Purists might find fault with the sound options on this release. A TrueHD 5.1 audio mix has been created for this release and the disc does not seem to contain its original soundtrack. It is unfortunate that this track is not included in addition to this new 5.1 high definition mix, but I have no complaints about this new mix. It is a modest remix that retains the essence of the original soundtrack. It is mixed at a low volume and it might become necessary to raise the volume on your television set, but it is a very nice experience. Dialogue is consistently clear and well prioritized. It is delivered mainly through the center channels but has presence in the left and right speakers as well. Bernard Herrmann’s fabulous score has never sounded better than it is presented here and there are some wonderful panning effects during the crop dusting sequence that enhance the viewing experience without going overboard. This is a subtle mix that suits the film nicely.

iconic cornfield

Special Features: 

5 of 5 MacGuffins

Warner Brothers offers a rather fabulous selection of special features. Even contemporary films rarely receive so many excellent features on home video. Many of these selections might have been preferable in high definition and included on a second disc (although a few of these features are likely from standard definition sources). However, this is only a small complaint.

Cary in Corn

Commentary Track with Scriptwriter Ernest Lehman(AC3 2.0, 192kbps)

This is an extremely interesting commentary by screenwriter Ernest Lehman. It is slightly slow getting started, but it contains a wealth of information that fans of the film will consider priceless. Some of the most fascinating moments of the commentary have less to do with factual information and a bit more to do with ego and conceit. There are moments in the film where the writer seems almost bitter that he has not received more credit for the film’s success. This was recorded for original DVD release years ago and anyone who owns any of the DVD versions of the film will have heard it already.

Isolated Bernard Herrmann Music Track(AC3 5.1, 640kbps)

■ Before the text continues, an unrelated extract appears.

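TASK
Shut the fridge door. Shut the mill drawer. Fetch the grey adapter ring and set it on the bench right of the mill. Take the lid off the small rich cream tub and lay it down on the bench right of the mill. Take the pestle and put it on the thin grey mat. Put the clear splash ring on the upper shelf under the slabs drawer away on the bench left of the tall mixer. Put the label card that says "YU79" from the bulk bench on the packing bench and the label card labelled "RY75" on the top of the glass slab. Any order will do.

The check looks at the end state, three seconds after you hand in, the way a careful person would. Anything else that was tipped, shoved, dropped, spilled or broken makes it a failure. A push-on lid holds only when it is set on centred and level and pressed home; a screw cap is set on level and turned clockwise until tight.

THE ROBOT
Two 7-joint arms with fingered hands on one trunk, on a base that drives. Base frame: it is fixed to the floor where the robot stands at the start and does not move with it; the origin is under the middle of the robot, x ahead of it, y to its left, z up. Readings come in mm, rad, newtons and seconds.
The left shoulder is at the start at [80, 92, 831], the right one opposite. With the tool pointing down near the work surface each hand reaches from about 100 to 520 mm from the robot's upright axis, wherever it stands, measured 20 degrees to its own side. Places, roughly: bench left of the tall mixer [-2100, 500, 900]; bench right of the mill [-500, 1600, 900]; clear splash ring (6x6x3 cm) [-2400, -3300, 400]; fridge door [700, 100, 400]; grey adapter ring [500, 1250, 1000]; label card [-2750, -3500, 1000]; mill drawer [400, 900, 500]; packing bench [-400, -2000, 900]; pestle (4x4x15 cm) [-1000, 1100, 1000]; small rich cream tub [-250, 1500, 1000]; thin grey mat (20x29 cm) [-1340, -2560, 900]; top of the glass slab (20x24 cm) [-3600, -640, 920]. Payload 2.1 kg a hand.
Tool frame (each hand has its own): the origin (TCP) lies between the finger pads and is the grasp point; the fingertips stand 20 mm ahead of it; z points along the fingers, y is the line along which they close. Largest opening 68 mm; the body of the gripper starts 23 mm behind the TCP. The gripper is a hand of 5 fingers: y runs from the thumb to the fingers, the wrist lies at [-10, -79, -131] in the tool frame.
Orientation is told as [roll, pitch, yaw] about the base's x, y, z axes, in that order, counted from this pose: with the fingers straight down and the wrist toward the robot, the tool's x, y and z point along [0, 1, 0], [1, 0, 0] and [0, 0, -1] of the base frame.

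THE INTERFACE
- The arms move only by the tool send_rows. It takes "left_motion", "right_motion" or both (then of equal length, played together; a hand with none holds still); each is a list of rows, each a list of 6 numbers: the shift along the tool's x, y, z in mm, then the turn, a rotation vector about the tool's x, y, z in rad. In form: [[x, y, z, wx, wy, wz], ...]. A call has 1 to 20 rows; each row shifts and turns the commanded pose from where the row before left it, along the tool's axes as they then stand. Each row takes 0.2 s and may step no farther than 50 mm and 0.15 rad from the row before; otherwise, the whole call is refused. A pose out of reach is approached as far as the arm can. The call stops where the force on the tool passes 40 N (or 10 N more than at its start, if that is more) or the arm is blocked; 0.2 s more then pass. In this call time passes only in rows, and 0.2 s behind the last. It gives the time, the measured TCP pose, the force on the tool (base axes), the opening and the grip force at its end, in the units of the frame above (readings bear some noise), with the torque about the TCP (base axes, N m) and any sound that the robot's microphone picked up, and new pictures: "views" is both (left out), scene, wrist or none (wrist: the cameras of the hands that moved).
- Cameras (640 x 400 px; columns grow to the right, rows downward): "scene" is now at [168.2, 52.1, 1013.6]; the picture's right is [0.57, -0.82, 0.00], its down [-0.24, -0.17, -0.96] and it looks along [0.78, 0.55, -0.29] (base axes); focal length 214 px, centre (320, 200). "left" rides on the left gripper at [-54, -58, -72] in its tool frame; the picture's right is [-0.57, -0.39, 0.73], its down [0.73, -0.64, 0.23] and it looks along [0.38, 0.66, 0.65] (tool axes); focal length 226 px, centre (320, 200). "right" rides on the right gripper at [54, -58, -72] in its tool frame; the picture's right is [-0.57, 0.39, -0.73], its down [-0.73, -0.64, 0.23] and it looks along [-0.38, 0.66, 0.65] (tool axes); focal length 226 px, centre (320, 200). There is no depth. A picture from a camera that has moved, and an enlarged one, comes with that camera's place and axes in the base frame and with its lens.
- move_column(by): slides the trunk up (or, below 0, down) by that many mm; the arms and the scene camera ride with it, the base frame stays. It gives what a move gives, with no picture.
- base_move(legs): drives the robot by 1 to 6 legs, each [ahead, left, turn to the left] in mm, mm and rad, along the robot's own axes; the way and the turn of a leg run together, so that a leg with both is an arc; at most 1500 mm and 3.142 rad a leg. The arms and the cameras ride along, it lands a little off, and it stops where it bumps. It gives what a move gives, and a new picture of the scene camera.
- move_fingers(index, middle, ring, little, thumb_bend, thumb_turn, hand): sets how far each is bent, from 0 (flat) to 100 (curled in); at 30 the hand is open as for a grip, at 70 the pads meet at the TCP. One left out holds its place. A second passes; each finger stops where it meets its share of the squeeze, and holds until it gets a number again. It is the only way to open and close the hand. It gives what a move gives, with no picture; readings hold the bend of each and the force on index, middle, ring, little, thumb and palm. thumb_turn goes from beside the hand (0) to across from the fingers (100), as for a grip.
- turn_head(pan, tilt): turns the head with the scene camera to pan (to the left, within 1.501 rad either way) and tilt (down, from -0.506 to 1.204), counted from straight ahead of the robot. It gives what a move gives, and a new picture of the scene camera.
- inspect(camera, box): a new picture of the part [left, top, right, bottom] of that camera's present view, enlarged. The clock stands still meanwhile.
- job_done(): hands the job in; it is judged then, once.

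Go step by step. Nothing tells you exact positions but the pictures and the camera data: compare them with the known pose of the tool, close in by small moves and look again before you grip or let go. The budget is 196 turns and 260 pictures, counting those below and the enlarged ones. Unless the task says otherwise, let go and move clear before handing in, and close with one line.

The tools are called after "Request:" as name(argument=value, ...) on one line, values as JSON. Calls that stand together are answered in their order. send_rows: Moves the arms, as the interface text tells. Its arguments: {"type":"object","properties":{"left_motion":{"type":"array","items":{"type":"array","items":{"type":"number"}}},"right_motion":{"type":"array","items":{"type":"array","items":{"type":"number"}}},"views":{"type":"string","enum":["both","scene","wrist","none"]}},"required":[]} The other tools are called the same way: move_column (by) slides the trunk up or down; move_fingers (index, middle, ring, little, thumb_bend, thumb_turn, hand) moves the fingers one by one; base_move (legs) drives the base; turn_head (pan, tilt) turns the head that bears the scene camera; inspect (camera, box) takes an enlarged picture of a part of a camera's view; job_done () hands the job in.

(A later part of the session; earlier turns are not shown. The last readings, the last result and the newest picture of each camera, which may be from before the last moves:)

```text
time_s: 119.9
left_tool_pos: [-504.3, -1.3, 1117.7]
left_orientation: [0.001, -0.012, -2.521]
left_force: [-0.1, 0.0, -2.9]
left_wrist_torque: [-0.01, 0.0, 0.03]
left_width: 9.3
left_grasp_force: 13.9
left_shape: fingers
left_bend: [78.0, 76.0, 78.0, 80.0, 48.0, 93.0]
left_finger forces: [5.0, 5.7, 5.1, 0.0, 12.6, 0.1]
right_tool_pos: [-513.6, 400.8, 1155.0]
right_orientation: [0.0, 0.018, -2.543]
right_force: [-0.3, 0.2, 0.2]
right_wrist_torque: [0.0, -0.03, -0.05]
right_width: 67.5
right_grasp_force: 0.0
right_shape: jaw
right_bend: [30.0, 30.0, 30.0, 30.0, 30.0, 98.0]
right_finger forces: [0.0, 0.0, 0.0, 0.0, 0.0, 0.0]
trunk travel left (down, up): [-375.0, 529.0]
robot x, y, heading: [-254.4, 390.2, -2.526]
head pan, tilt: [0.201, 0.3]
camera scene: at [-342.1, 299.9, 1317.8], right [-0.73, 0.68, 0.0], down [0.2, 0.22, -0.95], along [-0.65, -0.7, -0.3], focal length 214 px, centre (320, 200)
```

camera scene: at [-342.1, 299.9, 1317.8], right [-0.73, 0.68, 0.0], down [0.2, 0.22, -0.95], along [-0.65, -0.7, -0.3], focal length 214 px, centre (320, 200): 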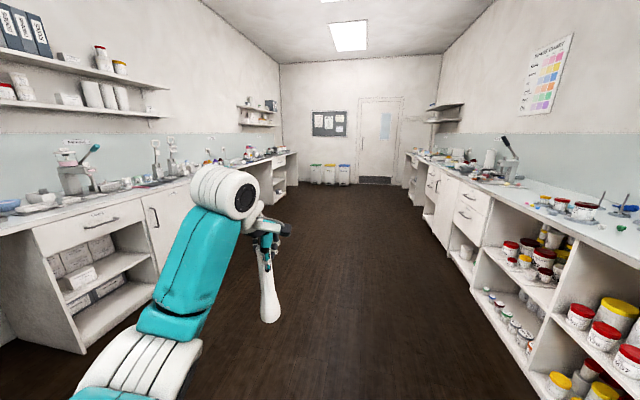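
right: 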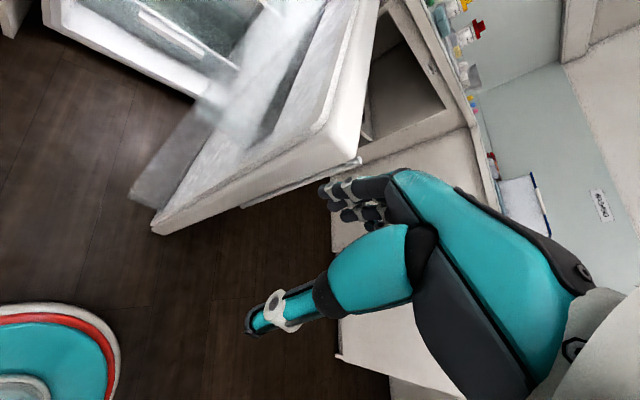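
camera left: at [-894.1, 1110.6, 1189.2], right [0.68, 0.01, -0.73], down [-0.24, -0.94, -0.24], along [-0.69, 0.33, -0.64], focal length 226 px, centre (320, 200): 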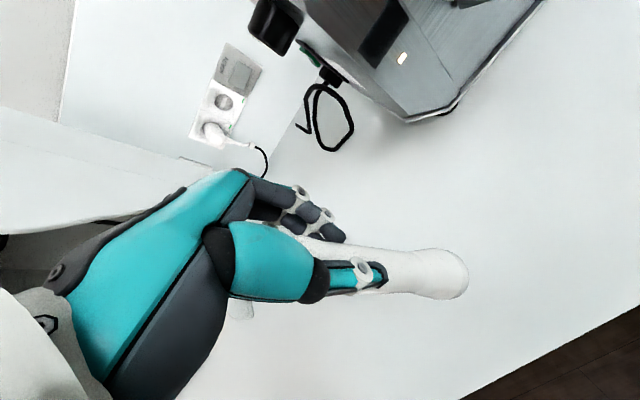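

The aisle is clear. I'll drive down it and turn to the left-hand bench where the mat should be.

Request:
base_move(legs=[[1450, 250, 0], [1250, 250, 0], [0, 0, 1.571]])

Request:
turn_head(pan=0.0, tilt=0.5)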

This feature is essential for anyone who would like to experience Herrmann’s score for North by Northwest without the distraction of other elements of the soundtrack. It illuminates Herrmann’s profound contribution to the film perfectly. This track is a carry over from the original DVD release of the film.

“Destination Hitchcock: The Making of North by Northwest” Documentary – (00:39:27) – (480P NTSC)

This is a wonderful “Making of” documentary hosted by Eva Marie Saint. It is fairly comprehensive and always interesting. This feature is another carry over from the film’s original DVD release.

“North by Northwest: One for the Ages” Documentary – (00:25:29) – (480P NTSC)

Contemporary directors and scholars discuss North by Northwest giving their impressions of the film along with a few details about production and where the film fits into the Hitchcock canon as a whole. This is the weakest of the documentaries on the disc, but it is consistently enjoyable and interesting.

“The Master’s Touch: Hitchcock’s Signature Style” Documentary – (00:57:52) – (480P NTSC)

This documentary utilizes interesting footage from a documentary made in the 1970s of Hitchcock himself discussing his methods. Even better, we see a few behind the scenes moments of the director shooting “Blackmail.” Contemporary directors also appear to discuss Hitchcock’s style and technique as film clips illustrate what the participants are saying. It is an interesting addition to the disc.

“Cary Grant: A Class Apart” Documentary – (01:27:12) – (480P NTSC)

This feature length documentary on Cary Grant is surprisingly wonderful and fairly comprehensive. It does not ignore some of the more controversial aspects of Grant’s life (although it has a tendency to play them down) and it discusses his career in more detail than some of the other documentaries available about the actor. It is consistently interesting and a welcome addition to this release. Many are likely to prefer this feature over all of the others on the disc.

A Guided Tour with Alfred Hitchcock: A Trailer Featuring Alfred Hitchcock – (480P NTSC)

This is an interesting promotional trailer featuring Alfred Hitchcock himself.

Theatrical Trailer

Vintage trailers are usually interesting and this one is no exception. However, the trailer featuring Hitchcock is superior.

TV Spot – (480P NTSC)

This is a black and white television spot for the film. It is quite like the theatrical trailer for the film.

Stills Gallery

A collection of stills and behind the scenes photos from the film. It also includes additional photos from the shooting of Destination Hitchcock: The Making of North by Northwest.

44 Page Book (Only Available with the 50th Anniversary Edition)

This book is beautifully presented and I admire the presentation. The photos are wonderful, even if the information and short biographies included in the book tend to not offer a lot of new information.

CU Cary

Final Words:

Warner Brothers has provided Hitchcock fans with an amazing Blu-ray release of profound quality and substance. The 8K restoration and transfer is truly beautiful. This disk is essential.